The judge recognized that “a police officer who makes an arrest or conducts a search at the request or direction of a fellow officer need not personally be in possession of reasonable and probable grounds for the arrest or search so long as those grounds are in the hands of the officer making the request or giving the direction.” Although the detective in this case did not participate in the takedown, he “pulled the trigger” on it and the arrest would only be lawful if he possessed the necessary reasonable grounds.

The judge found the detective not only had the necessary subjective belief that Noorali possessed a firearm but that it was also objectively reasonable based on the totality of the circumstances. The information was compelling and the source provided specific details about the suspect vehicle, including where it would be driven, when and that there would be a firearm inside.

The informant was not untested and anonymous but a ‘carded’ confidential source who had provided information on at least two prior instances that led to successful seizures of illicit items, including a firearm.

The information was corroborated. As predicted by the source, a specific car arrived at the location within the specified time frame. “(The detective) was entitled to regard those circumstances as corroborative, notwithstanding that the corroboration did not relate specifically to whether there was a firearm in the motor vehicle,” said the judge.

“The specificity of the information provided by the confidential source, the past history of the source as a reliable informant and the confirmation afforded when the specific vehicle described by the source was seen doing precisely what the source said it would be doing at the predicted time and place furnished (the detective) with objectively reasonable grounds for his belief.”

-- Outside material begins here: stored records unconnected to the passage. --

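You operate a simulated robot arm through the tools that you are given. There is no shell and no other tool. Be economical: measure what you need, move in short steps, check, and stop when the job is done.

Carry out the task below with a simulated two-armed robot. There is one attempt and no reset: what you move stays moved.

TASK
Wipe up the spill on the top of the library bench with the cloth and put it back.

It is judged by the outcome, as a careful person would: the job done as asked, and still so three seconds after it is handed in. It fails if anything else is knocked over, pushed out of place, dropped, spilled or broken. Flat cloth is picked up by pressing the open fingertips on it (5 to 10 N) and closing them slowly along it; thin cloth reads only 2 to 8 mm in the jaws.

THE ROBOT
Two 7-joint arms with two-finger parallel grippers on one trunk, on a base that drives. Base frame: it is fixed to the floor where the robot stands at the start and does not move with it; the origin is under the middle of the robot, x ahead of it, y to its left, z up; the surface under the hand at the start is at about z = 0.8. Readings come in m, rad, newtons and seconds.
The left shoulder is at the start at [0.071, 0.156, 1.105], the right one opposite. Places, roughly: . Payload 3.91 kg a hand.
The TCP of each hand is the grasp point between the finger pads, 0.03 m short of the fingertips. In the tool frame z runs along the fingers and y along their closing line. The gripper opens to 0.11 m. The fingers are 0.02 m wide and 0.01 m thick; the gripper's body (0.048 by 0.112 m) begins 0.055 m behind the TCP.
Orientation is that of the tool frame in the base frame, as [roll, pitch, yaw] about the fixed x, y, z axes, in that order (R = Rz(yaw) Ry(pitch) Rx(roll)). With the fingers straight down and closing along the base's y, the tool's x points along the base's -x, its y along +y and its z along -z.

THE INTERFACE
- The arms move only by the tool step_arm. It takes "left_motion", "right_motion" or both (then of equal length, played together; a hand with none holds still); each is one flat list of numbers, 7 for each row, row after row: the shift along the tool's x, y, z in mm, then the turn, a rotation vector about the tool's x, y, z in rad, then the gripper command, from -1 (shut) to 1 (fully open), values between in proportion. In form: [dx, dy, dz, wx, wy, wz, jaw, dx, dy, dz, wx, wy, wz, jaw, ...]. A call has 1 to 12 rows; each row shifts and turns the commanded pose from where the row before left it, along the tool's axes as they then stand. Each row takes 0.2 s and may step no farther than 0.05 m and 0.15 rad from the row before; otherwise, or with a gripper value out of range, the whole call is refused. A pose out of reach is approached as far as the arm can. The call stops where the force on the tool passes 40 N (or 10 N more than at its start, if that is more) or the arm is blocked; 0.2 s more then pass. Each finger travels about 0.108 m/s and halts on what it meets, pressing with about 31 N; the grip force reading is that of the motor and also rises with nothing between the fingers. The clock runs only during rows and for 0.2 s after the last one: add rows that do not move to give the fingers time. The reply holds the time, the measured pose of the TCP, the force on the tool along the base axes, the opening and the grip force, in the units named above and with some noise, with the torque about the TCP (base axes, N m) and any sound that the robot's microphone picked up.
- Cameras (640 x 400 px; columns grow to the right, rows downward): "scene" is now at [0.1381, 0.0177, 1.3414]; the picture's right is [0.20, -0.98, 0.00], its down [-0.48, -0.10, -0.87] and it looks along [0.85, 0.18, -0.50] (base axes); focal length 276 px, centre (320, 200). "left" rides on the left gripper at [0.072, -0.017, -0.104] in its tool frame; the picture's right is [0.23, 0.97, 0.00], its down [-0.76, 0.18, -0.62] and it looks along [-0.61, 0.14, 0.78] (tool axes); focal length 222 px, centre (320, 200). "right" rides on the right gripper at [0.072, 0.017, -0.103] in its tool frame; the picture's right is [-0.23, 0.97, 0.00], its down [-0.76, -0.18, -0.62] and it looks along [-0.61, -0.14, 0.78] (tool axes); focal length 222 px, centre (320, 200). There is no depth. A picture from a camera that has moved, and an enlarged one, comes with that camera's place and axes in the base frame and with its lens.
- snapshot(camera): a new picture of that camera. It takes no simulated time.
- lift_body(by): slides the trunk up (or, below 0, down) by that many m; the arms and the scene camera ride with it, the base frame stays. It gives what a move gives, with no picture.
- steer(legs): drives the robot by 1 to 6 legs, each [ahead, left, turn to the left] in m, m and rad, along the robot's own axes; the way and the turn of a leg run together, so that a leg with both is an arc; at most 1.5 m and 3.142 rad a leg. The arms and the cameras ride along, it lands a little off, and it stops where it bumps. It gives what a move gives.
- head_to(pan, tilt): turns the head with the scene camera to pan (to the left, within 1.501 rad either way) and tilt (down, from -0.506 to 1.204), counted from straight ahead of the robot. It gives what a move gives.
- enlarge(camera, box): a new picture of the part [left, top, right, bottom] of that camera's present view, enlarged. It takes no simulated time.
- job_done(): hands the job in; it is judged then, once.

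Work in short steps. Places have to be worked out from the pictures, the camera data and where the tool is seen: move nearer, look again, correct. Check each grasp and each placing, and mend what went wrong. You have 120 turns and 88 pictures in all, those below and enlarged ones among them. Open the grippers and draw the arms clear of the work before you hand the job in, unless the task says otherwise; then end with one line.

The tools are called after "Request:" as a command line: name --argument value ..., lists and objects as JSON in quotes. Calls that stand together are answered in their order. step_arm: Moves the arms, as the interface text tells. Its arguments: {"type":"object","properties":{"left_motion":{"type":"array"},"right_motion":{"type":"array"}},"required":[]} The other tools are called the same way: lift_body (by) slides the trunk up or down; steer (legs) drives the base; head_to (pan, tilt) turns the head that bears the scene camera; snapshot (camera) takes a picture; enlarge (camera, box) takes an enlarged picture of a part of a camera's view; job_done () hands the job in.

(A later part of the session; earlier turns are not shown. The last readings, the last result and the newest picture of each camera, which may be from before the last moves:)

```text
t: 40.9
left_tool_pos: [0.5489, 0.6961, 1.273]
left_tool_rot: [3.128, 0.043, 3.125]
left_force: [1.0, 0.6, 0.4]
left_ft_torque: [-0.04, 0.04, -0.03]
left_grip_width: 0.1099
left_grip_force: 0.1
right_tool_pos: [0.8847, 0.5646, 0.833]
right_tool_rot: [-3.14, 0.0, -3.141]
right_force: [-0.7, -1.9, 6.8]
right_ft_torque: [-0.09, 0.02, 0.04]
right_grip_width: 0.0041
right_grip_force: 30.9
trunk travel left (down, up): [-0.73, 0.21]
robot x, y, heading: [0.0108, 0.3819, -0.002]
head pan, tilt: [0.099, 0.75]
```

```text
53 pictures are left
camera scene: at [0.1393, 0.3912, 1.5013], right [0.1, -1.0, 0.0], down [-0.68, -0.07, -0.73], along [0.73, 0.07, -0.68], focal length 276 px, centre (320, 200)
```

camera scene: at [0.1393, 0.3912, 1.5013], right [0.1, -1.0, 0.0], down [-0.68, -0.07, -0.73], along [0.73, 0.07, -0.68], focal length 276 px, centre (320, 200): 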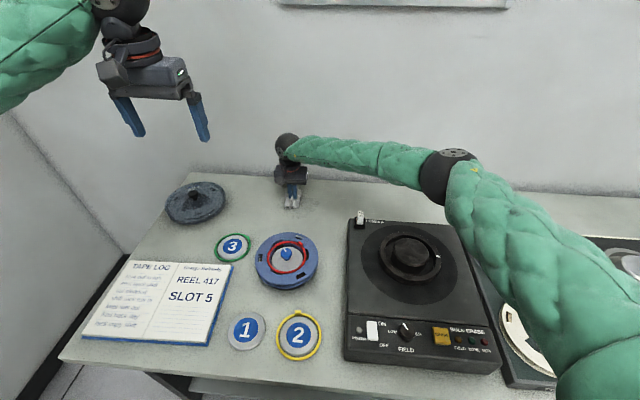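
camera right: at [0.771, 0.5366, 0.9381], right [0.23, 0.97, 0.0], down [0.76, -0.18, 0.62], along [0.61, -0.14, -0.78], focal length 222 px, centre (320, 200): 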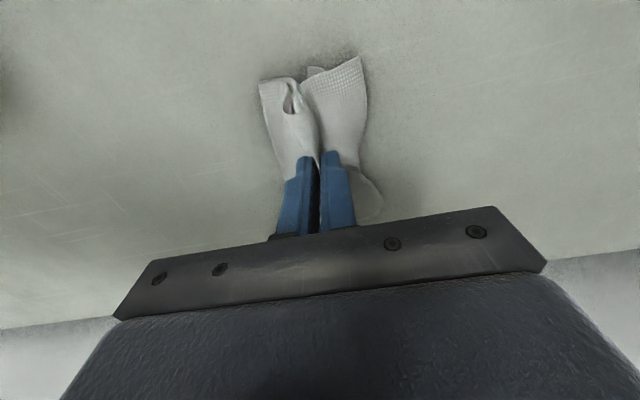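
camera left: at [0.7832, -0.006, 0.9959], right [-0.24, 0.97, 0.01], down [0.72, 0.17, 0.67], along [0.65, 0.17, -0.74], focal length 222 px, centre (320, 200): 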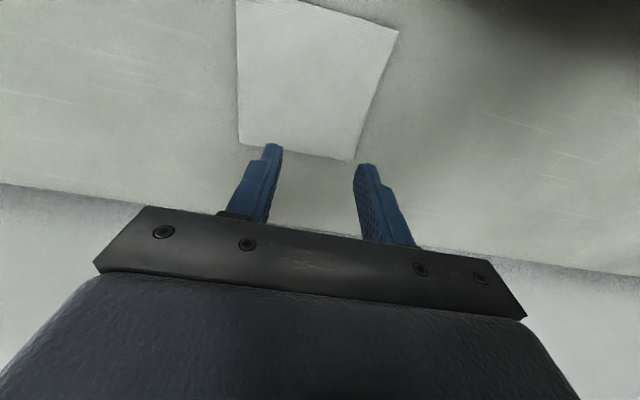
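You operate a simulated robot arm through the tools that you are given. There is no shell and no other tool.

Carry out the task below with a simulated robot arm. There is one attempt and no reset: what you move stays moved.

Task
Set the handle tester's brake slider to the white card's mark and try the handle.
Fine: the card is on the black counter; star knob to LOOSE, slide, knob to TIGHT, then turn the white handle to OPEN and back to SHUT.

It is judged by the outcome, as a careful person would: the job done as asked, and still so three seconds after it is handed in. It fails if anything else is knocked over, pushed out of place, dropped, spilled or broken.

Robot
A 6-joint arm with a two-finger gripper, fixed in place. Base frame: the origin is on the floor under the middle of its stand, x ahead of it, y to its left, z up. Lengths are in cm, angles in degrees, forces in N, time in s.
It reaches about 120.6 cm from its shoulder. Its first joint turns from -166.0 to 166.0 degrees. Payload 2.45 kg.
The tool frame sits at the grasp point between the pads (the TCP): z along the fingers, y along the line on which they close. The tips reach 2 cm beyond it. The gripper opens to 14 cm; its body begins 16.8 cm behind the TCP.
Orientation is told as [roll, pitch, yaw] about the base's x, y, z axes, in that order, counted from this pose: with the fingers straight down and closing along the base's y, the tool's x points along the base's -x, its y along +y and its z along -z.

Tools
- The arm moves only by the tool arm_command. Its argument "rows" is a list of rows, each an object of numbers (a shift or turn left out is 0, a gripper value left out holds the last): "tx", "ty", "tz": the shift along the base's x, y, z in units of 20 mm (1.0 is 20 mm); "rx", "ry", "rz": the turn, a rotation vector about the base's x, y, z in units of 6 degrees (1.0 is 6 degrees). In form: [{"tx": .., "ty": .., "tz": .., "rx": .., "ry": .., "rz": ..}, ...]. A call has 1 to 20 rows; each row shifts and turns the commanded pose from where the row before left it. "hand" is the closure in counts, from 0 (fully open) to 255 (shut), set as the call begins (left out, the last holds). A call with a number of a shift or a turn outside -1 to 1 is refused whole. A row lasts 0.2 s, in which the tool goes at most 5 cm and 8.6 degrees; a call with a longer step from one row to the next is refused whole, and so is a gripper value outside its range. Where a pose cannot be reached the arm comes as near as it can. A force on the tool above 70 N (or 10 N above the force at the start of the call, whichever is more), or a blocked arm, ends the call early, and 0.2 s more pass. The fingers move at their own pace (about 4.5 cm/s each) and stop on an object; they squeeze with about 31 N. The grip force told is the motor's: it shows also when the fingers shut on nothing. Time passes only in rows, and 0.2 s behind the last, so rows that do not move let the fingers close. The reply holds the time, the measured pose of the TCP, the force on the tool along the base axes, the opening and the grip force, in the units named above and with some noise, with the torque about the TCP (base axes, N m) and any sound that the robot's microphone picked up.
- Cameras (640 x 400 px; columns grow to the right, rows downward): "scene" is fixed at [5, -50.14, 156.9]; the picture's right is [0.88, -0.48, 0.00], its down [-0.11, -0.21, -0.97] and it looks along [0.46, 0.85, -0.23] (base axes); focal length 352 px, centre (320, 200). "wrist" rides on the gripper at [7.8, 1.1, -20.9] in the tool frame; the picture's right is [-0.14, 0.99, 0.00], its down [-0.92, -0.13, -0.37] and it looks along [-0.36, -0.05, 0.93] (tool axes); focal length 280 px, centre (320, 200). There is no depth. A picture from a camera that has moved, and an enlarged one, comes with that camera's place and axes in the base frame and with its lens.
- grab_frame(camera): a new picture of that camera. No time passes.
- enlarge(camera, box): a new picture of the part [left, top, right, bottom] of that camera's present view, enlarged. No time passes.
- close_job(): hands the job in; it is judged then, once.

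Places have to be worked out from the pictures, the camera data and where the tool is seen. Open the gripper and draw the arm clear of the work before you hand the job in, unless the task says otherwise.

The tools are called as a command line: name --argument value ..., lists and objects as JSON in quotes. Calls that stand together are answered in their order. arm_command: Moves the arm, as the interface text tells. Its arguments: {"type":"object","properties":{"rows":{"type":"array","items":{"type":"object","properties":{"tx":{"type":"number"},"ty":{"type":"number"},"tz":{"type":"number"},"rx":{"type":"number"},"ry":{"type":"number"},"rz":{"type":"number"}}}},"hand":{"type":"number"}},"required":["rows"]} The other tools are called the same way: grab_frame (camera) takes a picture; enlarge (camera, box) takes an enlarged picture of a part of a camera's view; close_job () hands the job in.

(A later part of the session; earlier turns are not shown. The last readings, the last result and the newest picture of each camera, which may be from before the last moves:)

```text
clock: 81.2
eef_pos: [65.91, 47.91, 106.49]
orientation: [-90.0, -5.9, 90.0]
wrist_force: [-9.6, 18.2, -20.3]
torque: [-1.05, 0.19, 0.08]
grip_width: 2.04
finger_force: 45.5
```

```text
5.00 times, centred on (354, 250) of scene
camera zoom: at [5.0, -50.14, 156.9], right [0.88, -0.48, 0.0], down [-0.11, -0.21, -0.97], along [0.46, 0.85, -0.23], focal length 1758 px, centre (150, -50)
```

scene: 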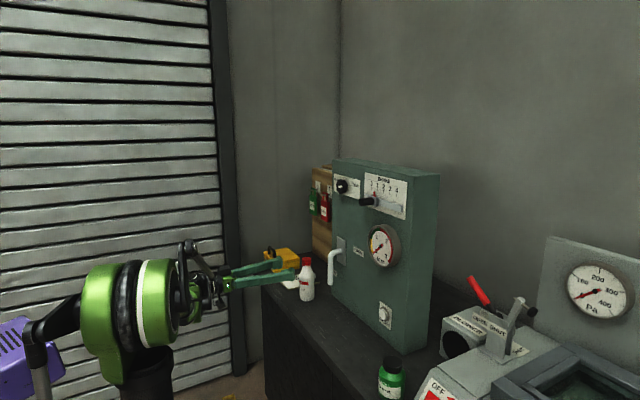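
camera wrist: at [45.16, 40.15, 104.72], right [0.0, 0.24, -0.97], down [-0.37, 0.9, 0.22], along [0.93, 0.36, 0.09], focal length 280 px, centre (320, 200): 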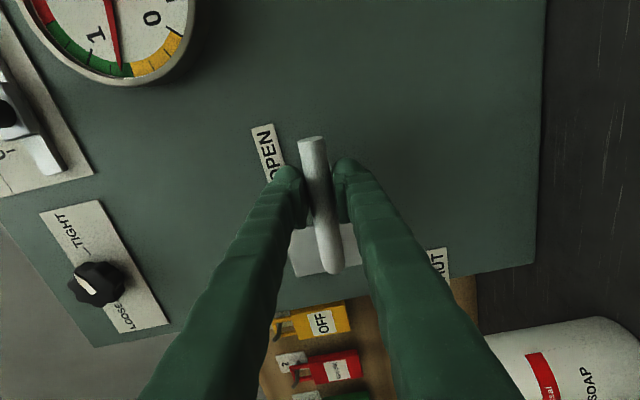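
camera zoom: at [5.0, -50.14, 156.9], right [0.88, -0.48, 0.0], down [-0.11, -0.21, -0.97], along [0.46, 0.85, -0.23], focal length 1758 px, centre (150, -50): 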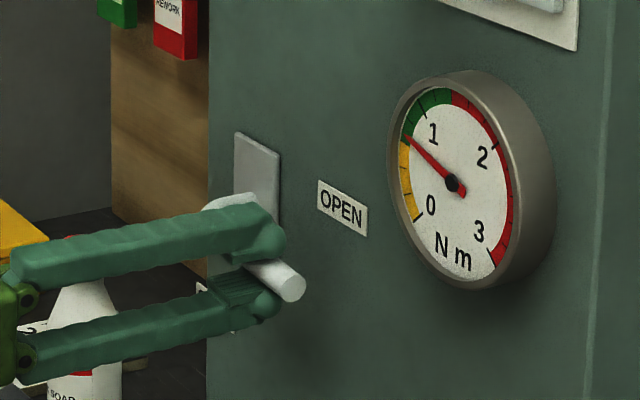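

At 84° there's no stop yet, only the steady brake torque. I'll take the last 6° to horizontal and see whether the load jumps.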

The arrest was lawful and the search that followed was reasonable as incident to arrest. Noorali was convicted and sentenced to 8.5 years in prison less 33 months pre-trial custody, prohibited from possessing firearms and ordered to give a sample of his DNA.

An appeal to the Ontario Court of Appeal was unsuccessful. Noorali submitted, among other grounds, that the trial judge erred in finding the search reasonable but the court disagreed, finding the trial judge correctly applied the law.

The detective had the vehicle’s licence number from the confidential informer, the detail in the tip was compelling and the informer was reliable. Noorali’s conviction appeal was dismissed.


Editor’s note: The case facts are taken from R. v. Noorali, 2010 ONSC 2558, 2010 ONSC 3747.